Marquez’s GCL performance was everything you could ask for in a pitching prospect’s statistical record. Limit HRs? 0 in 14.1 innings says that was accomplished. Limit BBs? 4 in 14.1 innings says that was accomplished. Miss bats? 18 in 14.1 innings says that was accomplished. Limit hits? 10 in 14.1 innings says that was accomplished. With the GCL clearly being no challenge for Marquez, he was quickly promoted to Staten Island where he found things a bit tougher.

That increased difficulty was evident in the decline of his K rate from 11.3 per 9 GCL innings to 6.4 per 9 NYPL innings. His walks and hits per 9 also rose, from 2.5 to 3.6 and 6.3 to 9.1 respectively. Despite all this performance degradation I was very encouraged by Marquez’s performance. He has had a relatively unheralded amateur career and come very far in a short period of time. Marquez’s pitcher type also somewhat explains the high hit rate. As an extreme groundball pitcher Marquez relies a lot on his defense and his infield wasn’t the surest this past summer. In addition, despite allowing a relatively high amount of hits, Marquez limited extra base hits, resulting in an IsoP allowed of about .080, much better than the league average of .113.

Marquez’s main weapons in his pitching arsenal are a low 90s sinking fastball, which he uses to generate a ton of groundouts. In addition, he throws a power changeup to help keep left-handed batters off balance. At this point, his repertoire is much more adept at handling right-handed hitters, as they stood little to no chance against him in ’04 (AVG around .250, SLG around .300). A wiry frame and good arm action should allow hopes for Marquez adding some more power to remain viable.

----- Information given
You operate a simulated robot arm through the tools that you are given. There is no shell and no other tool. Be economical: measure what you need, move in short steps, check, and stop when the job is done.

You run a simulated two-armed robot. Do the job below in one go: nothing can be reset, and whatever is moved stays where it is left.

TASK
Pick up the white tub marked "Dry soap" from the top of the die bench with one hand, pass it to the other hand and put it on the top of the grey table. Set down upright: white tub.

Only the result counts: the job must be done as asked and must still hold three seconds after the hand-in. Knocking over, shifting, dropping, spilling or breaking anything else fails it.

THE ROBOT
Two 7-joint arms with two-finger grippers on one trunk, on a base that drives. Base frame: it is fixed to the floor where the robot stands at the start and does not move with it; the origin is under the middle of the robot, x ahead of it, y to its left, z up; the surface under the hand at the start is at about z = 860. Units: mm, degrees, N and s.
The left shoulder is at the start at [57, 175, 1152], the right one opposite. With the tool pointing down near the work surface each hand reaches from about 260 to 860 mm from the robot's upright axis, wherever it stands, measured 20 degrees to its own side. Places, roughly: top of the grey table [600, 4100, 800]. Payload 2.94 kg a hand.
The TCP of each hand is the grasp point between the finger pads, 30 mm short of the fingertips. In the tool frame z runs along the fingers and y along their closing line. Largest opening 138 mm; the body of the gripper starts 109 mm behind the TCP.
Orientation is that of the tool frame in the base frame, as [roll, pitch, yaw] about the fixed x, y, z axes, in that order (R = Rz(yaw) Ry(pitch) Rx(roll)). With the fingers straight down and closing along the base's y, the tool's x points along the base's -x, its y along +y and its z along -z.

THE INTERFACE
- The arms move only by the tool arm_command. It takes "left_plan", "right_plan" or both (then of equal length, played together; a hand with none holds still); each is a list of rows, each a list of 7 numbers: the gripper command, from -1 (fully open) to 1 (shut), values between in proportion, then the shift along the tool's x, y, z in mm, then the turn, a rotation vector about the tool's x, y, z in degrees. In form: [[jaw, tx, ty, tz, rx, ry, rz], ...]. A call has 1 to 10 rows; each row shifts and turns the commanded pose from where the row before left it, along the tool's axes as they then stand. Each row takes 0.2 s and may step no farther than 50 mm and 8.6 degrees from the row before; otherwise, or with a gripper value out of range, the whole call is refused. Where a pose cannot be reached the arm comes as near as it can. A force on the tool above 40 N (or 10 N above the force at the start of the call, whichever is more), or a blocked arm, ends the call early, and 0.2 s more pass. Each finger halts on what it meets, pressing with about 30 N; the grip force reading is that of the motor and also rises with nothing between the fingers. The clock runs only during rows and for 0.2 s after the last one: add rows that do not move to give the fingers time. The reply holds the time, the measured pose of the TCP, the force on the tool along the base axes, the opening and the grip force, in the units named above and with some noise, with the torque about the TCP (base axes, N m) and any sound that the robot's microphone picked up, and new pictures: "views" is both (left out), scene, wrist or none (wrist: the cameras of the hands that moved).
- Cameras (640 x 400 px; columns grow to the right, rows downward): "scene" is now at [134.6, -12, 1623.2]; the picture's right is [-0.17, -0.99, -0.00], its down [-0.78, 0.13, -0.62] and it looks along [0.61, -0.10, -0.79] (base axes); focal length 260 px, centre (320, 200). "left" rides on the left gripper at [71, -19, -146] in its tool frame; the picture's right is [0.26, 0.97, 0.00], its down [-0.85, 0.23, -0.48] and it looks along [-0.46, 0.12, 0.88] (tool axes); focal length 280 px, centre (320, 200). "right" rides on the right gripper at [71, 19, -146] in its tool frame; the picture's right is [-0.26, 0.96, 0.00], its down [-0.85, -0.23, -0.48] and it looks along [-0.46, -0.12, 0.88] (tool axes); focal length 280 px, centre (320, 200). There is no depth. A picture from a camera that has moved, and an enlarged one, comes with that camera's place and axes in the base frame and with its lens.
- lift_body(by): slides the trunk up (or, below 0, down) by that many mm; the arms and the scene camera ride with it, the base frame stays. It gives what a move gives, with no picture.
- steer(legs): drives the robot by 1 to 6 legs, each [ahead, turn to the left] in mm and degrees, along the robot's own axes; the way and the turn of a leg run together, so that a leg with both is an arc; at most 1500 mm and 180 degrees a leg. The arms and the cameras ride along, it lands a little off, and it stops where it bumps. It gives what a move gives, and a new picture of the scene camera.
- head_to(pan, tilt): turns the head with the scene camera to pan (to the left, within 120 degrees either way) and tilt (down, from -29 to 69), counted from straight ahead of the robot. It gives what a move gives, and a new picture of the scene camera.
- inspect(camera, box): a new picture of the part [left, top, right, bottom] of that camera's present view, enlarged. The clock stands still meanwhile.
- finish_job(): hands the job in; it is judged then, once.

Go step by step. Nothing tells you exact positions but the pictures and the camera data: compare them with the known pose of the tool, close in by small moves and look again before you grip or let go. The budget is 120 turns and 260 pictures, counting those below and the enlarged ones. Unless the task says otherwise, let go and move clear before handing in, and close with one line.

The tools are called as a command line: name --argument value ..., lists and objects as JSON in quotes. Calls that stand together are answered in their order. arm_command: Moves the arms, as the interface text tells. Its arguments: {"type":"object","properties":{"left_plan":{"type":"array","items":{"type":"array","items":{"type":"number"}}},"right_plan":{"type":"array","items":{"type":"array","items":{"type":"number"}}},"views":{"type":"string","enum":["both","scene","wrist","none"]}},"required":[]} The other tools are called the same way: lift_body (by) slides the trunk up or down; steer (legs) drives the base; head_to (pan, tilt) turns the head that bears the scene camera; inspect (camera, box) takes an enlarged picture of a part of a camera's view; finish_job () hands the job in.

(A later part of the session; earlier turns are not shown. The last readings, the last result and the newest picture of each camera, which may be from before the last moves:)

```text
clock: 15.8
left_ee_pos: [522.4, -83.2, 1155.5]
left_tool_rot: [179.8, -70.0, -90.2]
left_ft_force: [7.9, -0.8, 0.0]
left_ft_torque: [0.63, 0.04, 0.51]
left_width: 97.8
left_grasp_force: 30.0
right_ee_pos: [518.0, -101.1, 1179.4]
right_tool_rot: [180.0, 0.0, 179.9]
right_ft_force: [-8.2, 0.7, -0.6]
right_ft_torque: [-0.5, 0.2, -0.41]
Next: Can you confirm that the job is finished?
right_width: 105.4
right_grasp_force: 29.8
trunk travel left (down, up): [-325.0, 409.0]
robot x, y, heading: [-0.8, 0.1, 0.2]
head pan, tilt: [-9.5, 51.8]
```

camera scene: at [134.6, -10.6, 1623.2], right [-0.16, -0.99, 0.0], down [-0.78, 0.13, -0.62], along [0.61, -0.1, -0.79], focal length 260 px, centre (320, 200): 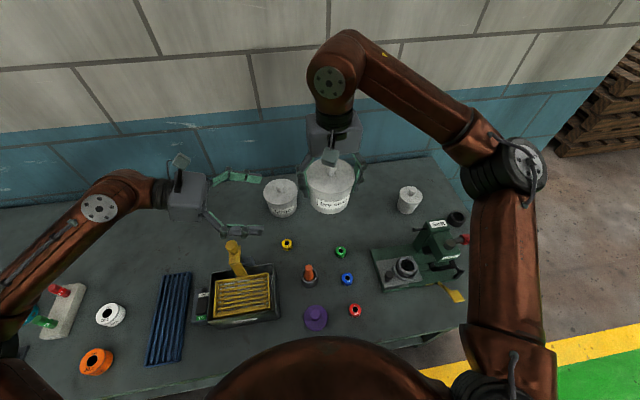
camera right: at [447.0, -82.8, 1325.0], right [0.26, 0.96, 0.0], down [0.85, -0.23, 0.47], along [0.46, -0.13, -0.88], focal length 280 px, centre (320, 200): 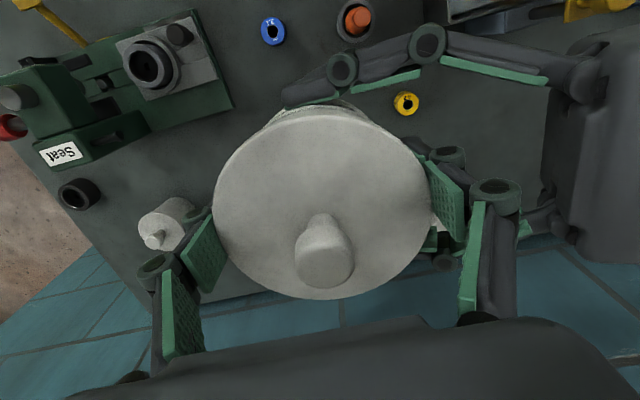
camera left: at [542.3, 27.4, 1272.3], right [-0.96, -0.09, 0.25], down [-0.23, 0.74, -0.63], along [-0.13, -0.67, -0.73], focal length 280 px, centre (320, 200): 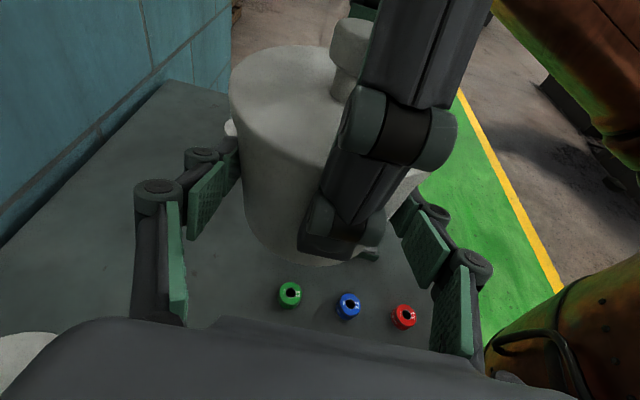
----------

At this point, Marquez looks set to begin the ’05 season somewhere near the top of the Tampa Yankees rotation. I would expect him to perform similarly to how Steven White did at the level, perhaps with more strikeouts and less home runs. Based on his repertoire and performance in the organization thus far, a late promotion to AA does not seem completely out of the question. Especially if he can develop his off speed repertoire and make lefties as useless against him as right-handed hitters have been.